#### [Dataset content]
_ _ _ _ _
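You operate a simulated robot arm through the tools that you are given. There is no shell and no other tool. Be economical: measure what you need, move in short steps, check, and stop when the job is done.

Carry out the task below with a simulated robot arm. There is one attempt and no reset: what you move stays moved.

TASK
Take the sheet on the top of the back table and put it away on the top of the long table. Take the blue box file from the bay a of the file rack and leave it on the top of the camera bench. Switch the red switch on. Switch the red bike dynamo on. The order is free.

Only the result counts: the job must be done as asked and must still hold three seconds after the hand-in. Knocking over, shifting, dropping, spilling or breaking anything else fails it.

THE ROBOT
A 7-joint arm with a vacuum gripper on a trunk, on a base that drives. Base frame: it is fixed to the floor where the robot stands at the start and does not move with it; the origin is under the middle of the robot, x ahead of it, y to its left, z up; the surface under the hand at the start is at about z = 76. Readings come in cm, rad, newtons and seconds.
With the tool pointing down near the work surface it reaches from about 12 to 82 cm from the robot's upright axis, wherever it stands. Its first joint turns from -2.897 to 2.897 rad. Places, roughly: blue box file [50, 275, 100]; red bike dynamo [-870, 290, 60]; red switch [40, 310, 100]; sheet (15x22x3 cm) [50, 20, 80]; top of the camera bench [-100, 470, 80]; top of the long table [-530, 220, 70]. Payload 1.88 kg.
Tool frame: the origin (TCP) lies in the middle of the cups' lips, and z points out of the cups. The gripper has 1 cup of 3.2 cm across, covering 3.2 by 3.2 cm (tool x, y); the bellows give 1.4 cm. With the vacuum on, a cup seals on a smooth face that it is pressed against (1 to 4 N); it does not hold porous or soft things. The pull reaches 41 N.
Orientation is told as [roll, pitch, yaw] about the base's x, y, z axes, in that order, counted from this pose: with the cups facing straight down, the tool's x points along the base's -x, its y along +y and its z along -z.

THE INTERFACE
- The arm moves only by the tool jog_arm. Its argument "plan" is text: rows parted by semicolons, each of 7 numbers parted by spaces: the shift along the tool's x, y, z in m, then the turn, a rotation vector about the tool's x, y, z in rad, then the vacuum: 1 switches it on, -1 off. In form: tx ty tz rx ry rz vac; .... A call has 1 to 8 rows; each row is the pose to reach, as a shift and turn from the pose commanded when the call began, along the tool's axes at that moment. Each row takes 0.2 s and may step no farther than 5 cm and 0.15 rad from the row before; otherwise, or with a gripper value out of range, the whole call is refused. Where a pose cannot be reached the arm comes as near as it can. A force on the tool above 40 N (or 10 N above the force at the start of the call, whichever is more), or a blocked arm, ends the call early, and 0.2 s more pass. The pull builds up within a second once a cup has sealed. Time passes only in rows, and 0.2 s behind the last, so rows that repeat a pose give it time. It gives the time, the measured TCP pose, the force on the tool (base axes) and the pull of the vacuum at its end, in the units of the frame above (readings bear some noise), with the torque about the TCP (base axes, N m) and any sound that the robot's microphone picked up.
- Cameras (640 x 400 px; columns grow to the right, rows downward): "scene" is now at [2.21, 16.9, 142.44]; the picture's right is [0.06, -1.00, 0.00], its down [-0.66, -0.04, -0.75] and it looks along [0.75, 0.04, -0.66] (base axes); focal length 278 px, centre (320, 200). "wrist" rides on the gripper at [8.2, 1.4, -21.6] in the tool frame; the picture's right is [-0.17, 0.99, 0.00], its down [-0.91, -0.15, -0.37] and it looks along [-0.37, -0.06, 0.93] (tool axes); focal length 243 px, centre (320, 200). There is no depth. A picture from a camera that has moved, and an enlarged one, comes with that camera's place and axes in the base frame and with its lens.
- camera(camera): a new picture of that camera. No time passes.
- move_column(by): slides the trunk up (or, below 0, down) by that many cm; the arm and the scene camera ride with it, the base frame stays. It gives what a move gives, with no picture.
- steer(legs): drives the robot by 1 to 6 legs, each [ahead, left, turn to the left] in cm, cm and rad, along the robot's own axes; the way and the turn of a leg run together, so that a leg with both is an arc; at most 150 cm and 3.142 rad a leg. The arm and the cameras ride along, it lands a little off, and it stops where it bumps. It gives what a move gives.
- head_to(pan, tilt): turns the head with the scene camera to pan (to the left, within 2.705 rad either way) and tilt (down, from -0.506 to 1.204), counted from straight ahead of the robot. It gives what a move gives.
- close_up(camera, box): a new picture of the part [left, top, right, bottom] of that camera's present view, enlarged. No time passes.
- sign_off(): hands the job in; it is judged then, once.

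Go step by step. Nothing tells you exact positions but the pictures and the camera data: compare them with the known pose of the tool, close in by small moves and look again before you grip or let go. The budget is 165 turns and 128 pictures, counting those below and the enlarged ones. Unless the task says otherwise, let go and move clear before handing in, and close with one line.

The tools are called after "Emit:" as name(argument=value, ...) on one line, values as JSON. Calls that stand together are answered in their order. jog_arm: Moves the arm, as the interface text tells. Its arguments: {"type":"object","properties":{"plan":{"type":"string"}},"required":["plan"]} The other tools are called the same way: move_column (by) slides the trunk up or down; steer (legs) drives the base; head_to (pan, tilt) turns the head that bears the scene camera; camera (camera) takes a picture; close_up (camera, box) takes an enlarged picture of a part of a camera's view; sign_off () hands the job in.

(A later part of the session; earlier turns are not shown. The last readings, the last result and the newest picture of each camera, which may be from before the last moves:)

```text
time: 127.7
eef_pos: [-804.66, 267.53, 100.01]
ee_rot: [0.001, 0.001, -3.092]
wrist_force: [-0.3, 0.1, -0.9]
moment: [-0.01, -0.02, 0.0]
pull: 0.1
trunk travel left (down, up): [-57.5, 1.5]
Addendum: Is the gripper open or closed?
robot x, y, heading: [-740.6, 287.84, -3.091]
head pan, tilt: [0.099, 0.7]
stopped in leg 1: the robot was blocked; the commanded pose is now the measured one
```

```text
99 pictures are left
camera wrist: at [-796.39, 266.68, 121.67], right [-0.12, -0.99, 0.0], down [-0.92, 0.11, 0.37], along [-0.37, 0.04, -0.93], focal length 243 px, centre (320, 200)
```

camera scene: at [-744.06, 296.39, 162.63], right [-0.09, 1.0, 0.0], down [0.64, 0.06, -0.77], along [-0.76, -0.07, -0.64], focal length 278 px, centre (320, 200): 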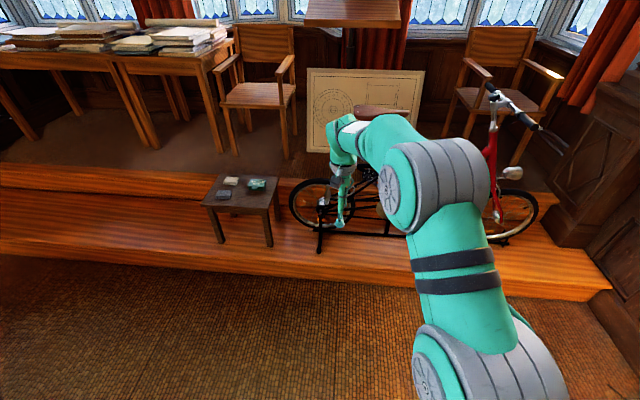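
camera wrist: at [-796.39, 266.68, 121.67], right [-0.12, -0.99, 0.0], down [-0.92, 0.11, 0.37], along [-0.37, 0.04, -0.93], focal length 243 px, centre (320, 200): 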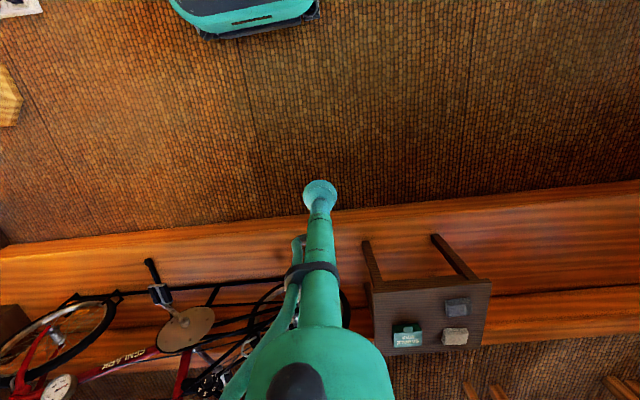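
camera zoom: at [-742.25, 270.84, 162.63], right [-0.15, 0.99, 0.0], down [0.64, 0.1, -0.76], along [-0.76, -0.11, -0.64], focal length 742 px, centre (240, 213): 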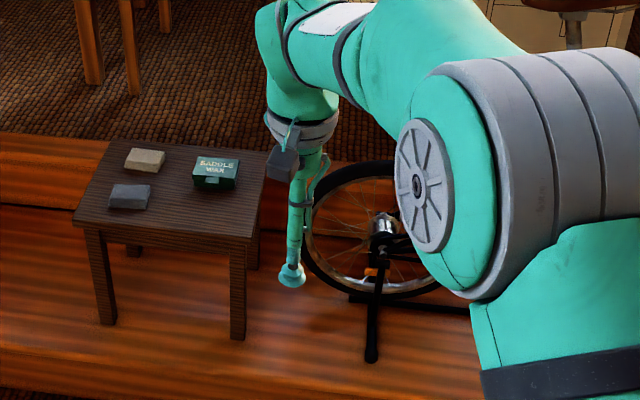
_ _ _ _ _
#### [Given task]
Write down again the exact lines running from the beginning of the data to the line containing "With the tool", with both ends included.

#### [Answer]
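You operate a simulated robot arm through the tools that you are given. There is no shell and no other tool. Be economical: measure what you need, move in short steps, check, and stop when the job is done.

Carry out the task below with a simulated robot arm. There is one attempt and no reset: what you move stays moved.

TASK
Take the sheet on the top of the back table and put it away on the top of the long table. Take the blue box file from the bay a of the file rack and leave it on the top of the camera bench. Switch the red switch on. Switch the red bike dynamo on. The order is free.

Only the result counts: the job must be done as asked and must still hold three seconds after the hand-in. Knocking over, shifting, dropping, spilling or breaking anything else fails it.

THE ROBOT
A 7-joint arm with a vacuum gripper on a trunk, on a base that drives. Base frame: it is fixed to the floor where the robot stands at the start and does not move with it; the origin is under the middle of the robot, x ahead of it, y to its left, z up; the surface under the hand at the start is at about z = 76. Readings come in cm, rad, newtons and seconds.
With the tool pointing down near the work surface it reaches from about 12 to 82 cm from the robot's upright axis, wherever it stands. Its first joint turns from -2.897 to 2.897 rad. Places, roughly: blue box file [50, 275, 100]; red bike dynamo [-870, 290, 60]; red switch [40, 310, 100]; sheet (15x22x3 cm) [50, 20, 80]; top of the camera bench [-100, 470, 80]; top of the long table [-530, 220, 70]. Payload 1.88 kg.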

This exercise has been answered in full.